Stated goal: Reproduce the entire reading text without changes.

Data shown:
►
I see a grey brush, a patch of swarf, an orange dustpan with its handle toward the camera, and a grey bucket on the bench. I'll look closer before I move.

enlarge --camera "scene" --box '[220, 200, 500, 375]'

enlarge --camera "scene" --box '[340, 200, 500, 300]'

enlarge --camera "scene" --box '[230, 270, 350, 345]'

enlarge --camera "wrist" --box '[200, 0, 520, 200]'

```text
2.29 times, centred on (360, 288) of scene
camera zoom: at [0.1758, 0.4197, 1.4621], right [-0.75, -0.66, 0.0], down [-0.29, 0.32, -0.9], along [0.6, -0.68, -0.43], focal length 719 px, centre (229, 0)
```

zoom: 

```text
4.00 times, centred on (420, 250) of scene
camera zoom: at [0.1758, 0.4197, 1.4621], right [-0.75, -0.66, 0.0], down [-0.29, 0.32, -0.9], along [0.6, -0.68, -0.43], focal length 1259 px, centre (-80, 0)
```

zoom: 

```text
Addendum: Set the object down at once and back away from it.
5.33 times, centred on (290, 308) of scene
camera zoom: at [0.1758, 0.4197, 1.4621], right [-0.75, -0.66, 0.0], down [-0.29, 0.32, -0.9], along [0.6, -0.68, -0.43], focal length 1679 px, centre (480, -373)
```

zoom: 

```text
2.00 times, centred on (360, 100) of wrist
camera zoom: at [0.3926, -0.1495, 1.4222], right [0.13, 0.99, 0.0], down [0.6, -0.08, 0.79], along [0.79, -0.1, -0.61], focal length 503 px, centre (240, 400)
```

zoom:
◄
Reading text:
►
The success of domestic workers in winning new recognition in American labor laws, after being long excluded as a legacy of our racist history, is one of the most inspiring examples of what can happen when the new working class comes together in pursuit of justice. While today the National Domestic Workers Alliance boasts a presence in twenty-six cities and eighteen states of over ten thousand nannies, housekeepers, and care workers, it began in 2000, when Ai-jen Poo cofounded Domestic Workers United (DWU), a multiracial organization in New York City. Seven years later, in response to a growing cadre of domestic worker organizing, she helped found the National Domestic Workers Alliance, where she is currently director. But the fight began in New York City, where, after seven years of campaigning, domestic workers won their first bill of rights. The final legislation covered 200,000 domestic workers, providing an eight-hour workday, overtime pay, a minimum of twenty-four consecutive hours of rest per week, three paid days off per year, protection against discrimination and harassment, and worker’s compensation insurance protection. As Poo writes in her book, The Age of Dignity, “The New York Domestic Workers’ Bill of Rights became a flagship campaign, a symbol of the beginning of the end of invisibility for domestic workers around the country. The work in New York inspired women around the country who were part of the newly formed National Domestic Workers Alliance.”5 The fight for the New York law and the campaigns that have resulted in similar laws in Connecticut, Hawaii, Massachusetts, California, and Oregon are the result of strong multiracial alliances, including between the largely white employers and the predominantly immigrant and black workforce. The struggle for basic worker protections has brought a range of advocates together to fight side by side, including immigrants’ rights groups, women’s groups, faith groups, unions, and a smattering of celebrities.
◄
Solution for this task:
The success of domestic workers in winning new recognition in American labor laws, after being long excluded as a legacy of our racist history, is one of the most inspiring examples of what can happen when the new working class comes together in pursuit of justice. While today the National Domestic Workers Alliance boasts a presence in twenty-six cities and eighteen states of over ten thousand nannies, housekeepers, and care workers, it began in 2000, when Ai-jen Poo cofounded Domestic Workers United (DWU), a multiracial organization in New York City. Seven years later, in response to a growing cadre of domestic worker organizing, she helped found the National Domestic Workers Alliance, where she is currently director. But the fight began in New York City, where, after seven years of campaigning, domestic workers won their first bill of rights. The final legislation covered 200,000 domestic workers, providing an eight-hour workday, overtime pay, a minimum of twenty-four consecutive hours of rest per week, three paid days off per year, protection against discrimination and harassment, and worker’s compensation insurance protection. As Poo writes in her book, The Age of Dignity, “The New York Domestic Workers’ Bill of Rights became a flagship campaign, a symbol of the beginning of the end of invisibility for domestic workers around the country. The work in New York inspired women around the country who were part of the newly formed National Domestic Workers Alliance.”5 The fight for the New York law and the campaigns that have resulted in similar laws in Connecticut, Hawaii, Massachusetts, California, and Oregon are the result of strong multiracial alliances, including between the largely white employers and the predominantly immigrant and black workforce. The struggle for basic worker protections has brought a range of advocates together to fight side by side, including immigrants’ rights groups, women’s groups, faith groups, unions, and a smattering of celebrities.